- [Required task]: Below is a listing; copy all of it exactly. Format the lines as a JSON array of strings and drop empty lines.

- [Given information]:
-- start --
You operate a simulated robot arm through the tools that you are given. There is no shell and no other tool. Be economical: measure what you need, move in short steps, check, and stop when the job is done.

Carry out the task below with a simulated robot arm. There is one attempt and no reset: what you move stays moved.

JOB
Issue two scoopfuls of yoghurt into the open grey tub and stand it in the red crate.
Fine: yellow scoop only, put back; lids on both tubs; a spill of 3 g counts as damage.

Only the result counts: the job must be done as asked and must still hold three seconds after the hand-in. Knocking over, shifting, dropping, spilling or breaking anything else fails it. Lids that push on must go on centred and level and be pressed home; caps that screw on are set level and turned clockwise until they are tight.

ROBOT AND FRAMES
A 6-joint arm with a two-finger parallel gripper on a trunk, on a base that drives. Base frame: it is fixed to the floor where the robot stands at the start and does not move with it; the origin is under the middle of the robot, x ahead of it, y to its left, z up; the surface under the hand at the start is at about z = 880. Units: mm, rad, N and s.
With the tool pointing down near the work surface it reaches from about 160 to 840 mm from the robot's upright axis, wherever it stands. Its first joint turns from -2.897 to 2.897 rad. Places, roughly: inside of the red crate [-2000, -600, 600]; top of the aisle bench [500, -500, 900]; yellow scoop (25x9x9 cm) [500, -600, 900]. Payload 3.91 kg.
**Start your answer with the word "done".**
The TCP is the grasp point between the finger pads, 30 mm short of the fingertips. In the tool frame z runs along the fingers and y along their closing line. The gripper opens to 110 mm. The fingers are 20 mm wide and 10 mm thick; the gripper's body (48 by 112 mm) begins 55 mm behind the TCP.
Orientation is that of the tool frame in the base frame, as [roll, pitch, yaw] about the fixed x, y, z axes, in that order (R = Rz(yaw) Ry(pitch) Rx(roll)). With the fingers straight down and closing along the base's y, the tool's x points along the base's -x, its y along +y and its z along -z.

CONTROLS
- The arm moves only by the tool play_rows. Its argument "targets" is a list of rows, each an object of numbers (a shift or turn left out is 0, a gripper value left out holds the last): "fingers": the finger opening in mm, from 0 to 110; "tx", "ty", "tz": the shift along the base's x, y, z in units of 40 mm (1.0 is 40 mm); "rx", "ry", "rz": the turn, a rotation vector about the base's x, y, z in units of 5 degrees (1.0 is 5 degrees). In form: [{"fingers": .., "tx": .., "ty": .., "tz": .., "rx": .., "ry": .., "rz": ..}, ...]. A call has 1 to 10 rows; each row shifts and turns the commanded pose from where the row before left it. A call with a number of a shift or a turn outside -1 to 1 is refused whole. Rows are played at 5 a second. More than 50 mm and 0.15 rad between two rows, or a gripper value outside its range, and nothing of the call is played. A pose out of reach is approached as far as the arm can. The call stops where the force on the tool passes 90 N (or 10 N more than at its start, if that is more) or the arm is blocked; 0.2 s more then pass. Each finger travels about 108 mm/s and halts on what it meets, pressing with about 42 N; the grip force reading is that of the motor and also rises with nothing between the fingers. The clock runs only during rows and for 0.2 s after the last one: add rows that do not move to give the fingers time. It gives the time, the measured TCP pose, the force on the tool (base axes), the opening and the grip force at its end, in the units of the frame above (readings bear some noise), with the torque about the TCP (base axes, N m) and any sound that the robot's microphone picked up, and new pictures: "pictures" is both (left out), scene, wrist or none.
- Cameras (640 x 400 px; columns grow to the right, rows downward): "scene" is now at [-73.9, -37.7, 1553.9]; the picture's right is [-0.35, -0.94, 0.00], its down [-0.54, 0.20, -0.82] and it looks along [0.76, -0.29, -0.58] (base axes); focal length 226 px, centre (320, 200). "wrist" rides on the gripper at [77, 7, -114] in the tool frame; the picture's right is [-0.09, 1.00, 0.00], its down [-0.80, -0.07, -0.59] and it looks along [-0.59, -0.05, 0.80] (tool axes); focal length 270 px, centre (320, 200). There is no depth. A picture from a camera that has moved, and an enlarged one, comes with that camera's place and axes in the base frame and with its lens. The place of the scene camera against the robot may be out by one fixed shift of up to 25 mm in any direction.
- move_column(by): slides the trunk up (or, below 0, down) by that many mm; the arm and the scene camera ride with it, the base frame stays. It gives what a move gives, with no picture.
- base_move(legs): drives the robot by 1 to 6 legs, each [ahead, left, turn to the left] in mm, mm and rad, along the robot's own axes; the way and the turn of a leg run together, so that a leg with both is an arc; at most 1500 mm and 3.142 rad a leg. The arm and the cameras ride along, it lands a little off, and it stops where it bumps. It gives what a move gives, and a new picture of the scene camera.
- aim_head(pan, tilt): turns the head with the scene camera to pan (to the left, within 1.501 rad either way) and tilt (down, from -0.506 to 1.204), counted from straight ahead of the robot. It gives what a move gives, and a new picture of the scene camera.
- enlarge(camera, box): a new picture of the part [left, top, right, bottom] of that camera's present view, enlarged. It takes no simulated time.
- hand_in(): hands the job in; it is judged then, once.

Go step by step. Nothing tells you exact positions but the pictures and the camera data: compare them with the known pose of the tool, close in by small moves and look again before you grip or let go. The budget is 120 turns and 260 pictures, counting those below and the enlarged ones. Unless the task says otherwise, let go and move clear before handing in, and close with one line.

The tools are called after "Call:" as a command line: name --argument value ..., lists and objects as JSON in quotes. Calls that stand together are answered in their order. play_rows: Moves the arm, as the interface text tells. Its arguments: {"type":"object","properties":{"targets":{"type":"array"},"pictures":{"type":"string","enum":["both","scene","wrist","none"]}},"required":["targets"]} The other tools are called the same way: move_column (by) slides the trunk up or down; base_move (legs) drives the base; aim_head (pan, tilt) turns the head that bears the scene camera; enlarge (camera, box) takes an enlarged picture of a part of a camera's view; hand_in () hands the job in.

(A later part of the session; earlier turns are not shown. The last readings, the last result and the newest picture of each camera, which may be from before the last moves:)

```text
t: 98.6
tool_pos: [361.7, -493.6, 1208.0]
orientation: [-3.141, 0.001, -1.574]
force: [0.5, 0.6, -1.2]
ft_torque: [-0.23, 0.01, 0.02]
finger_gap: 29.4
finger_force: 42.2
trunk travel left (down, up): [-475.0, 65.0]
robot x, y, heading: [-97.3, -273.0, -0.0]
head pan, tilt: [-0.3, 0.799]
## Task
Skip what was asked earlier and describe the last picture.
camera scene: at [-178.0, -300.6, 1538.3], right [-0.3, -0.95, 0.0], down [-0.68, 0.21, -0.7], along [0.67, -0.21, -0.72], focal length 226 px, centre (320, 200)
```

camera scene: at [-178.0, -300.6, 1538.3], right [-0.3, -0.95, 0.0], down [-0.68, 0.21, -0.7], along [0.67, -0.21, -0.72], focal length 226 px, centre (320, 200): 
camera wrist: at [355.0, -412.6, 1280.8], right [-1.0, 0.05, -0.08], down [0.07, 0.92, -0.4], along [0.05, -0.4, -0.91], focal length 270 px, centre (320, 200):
-- end --
- [Solved exercise]:
[
  "You operate a simulated robot arm through the tools that you are given. There is no shell and no other tool. Be economical: measure what you need, move in short steps, check, and stop when the job is done.",
  "Carry out the task below with a simulated robot arm. There is one attempt and no reset: what you move stays moved.",
  "JOB",
  "Issue two scoopfuls of yoghurt into the open grey tub and stand it in the red crate.",
  "Fine: yellow scoop only, put back; lids on both tubs; a spill of 3 g counts as damage.",
  "Only the result counts: the job must be done as asked and must still hold three seconds after the hand-in. Knocking over, shifting, dropping, spilling or breaking anything else fails it. Lids that push on must go on centred and level and be pressed home; caps that screw on are set level and turned clockwise until they are tight.",
  "ROBOT AND FRAMES",
  "A 6-joint arm with a two-finger parallel gripper on a trunk, on a base that drives. Base frame: it is fixed to the floor where the robot stands at the start and does not move with it; the origin is under the middle of the robot, x ahead of it, y to its left, z up; the surface under the hand at the start is at about z = 880. Units: mm, rad, N and s.",
  "With the tool pointing down near the work surface it reaches from about 160 to 840 mm from the robot's upright axis, wherever it stands. Its first joint turns from -2.897 to 2.897 rad. Places, roughly: inside of the red crate [-2000, -600, 600]; top of the aisle bench [500, -500, 900]; yellow scoop (25x9x9 cm) [500, -600, 900]. Payload 3.91 kg.",
  "**Start your answer with the word \"done\".**",
  "The TCP is the grasp point between the finger pads, 30 mm short of the fingertips. In the tool frame z runs along the fingers and y along their closing line. The gripper opens to 110 mm. The fingers are 20 mm wide and 10 mm thick; the gripper's body (48 by 112 mm) begins 55 mm behind the TCP.",
  "Orientation is that of the tool frame in the base frame, as [roll, pitch, yaw] about the fixed x, y, z axes, in that order (R = Rz(yaw) Ry(pitch) Rx(roll)). With the fingers straight down and closing along the base's y, the tool's x points along the base's -x, its y along +y and its z along -z.",
  "CONTROLS",
  "- The arm moves only by the tool play_rows. Its argument \"targets\" is a list of rows, each an object of numbers (a shift or turn left out is 0, a gripper value left out holds the last): \"fingers\": the finger opening in mm, from 0 to 110; \"tx\", \"ty\", \"tz\": the shift along the base's x, y, z in units of 40 mm (1.0 is 40 mm); \"rx\", \"ry\", \"rz\": the turn, a rotation vector about the base's x, y, z in units of 5 degrees (1.0 is 5 degrees). In form: [{\"fingers\": .., \"tx\": .., \"ty\": .., \"tz\": .., \"rx\": .., \"ry\": .., \"rz\": ..}, ...]. A call has 1 to 10 rows; each row shifts and turns the commanded pose from where the row before left it. A call with a number of a shift or a turn outside -1 to 1 is refused whole. Rows are played at 5 a second. More than 50 mm and 0.15 rad between two rows, or a gripper value outside its range, and nothing of the call is played. A pose out of reach is approached as far as the arm can. The call stops where the force on the tool passes 90 N (or 10 N more than at its start, if that is more) or the arm is blocked; 0.2 s more then pass. Each finger travels about 108 mm/s and halts on what it meets, pressing with about 42 N; the grip force reading is that of the motor and also rises with nothing between the fingers. The clock runs only during rows and for 0.2 s after the last one: add rows that do not move to give the fingers time. It gives the time, the measured TCP pose, the force on the tool (base axes), the opening and the grip force at its end, in the units of the frame above (readings bear some noise), with the torque about the TCP (base axes, N m) and any sound that the robot's microphone picked up, and new pictures: \"pictures\" is both (left out), scene, wrist or none.",
  "- Cameras (640 x 400 px; columns grow to the right, rows downward): \"scene\" is now at [-73.9, -37.7, 1553.9]; the picture's right is [-0.35, -0.94, 0.00], its down [-0.54, 0.20, -0.82] and it looks along [0.76, -0.29, -0.58] (base axes); focal length 226 px, centre (320, 200). \"wrist\" rides on the gripper at [77, 7, -114] in the tool frame; the picture's right is [-0.09, 1.00, 0.00], its down [-0.80, -0.07, -0.59] and it looks along [-0.59, -0.05, 0.80] (tool axes); focal length 270 px, centre (320, 200). There is no depth. A picture from a camera that has moved, and an enlarged one, comes with that camera's place and axes in the base frame and with its lens. The place of the scene camera against the robot may be out by one fixed shift of up to 25 mm in any direction.",
  "- move_column(by): slides the trunk up (or, below 0, down) by that many mm; the arm and the scene camera ride with it, the base frame stays. It gives what a move gives, with no picture.",
  "- base_move(legs): drives the robot by 1 to 6 legs, each [ahead, left, turn to the left] in mm, mm and rad, along the robot's own axes; the way and the turn of a leg run together, so that a leg with both is an arc; at most 1500 mm and 3.142 rad a leg. The arm and the cameras ride along, it lands a little off, and it stops where it bumps. It gives what a move gives, and a new picture of the scene camera.",
  "- aim_head(pan, tilt): turns the head with the scene camera to pan (to the left, within 1.501 rad either way) and tilt (down, from -0.506 to 1.204), counted from straight ahead of the robot. It gives what a move gives, and a new picture of the scene camera.",
  "- enlarge(camera, box): a new picture of the part [left, top, right, bottom] of that camera's present view, enlarged. It takes no simulated time.",
  "- hand_in(): hands the job in; it is judged then, once.",
  "Go step by step. Nothing tells you exact positions but the pictures and the camera data: compare them with the known pose of the tool, close in by small moves and look again before you grip or let go. The budget is 120 turns and 260 pictures, counting those below and the enlarged ones. Unless the task says otherwise, let go and move clear before handing in, and close with one line.",
  "The tools are called after \"Call:\" as a command line: name --argument value ..., lists and objects as JSON in quotes. Calls that stand together are answered in their order. play_rows: Moves the arm, as the interface text tells. Its arguments: {\"type\":\"object\",\"properties\":{\"targets\":{\"type\":\"array\"},\"pictures\":{\"type\":\"string\",\"enum\":[\"both\",\"scene\",\"wrist\",\"none\"]}},\"required\":[\"targets\"]} The other tools are called the same way: move_column (by) slides the trunk up or down; base_move (legs) drives the base; aim_head (pan, tilt) turns the head that bears the scene camera; enlarge (camera, box) takes an enlarged picture of a part of a camera's view; hand_in () hands the job in.",
  "(A later part of the session; earlier turns are not shown. The last readings, the last result and the newest picture of each camera, which may be from before the last moves:)",
  "```text",
  "t: 98.6",
  "tool_pos: [361.7, -493.6, 1208.0]",
  "orientation: [-3.141, 0.001, -1.574]",
  "force: [0.5, 0.6, -1.2]",
  "ft_torque: [-0.23, 0.01, 0.02]",
  "finger_gap: 29.4",
  "finger_force: 42.2",
  "trunk travel left (down, up): [-475.0, 65.0]",
  "robot x, y, heading: [-97.3, -273.0, -0.0]",
  "head pan, tilt: [-0.3, 0.799]",
  "## Task",
  "Skip what was asked earlier and describe the last picture.",
  "camera scene: at [-178.0, -300.6, 1538.3], right [-0.3, -0.95, 0.0], down [-0.68, 0.21, -0.7], along [0.67, -0.21, -0.72], focal length 226 px, centre (320, 200)",
  "```",
  "camera scene: at [-178.0, -300.6, 1538.3], right [-0.3, -0.95, 0.0], down [-0.68, 0.21, -0.7], along [0.67, -0.21, -0.72], focal length 226 px, centre (320, 200): ",
  "camera wrist: at [355.0, -412.6, 1280.8], right [-1.0, 0.05, -0.08], down [0.07, 0.92, -0.4], along [0.05, -0.4, -0.91], focal length 270 px, centre (320, 200):"
]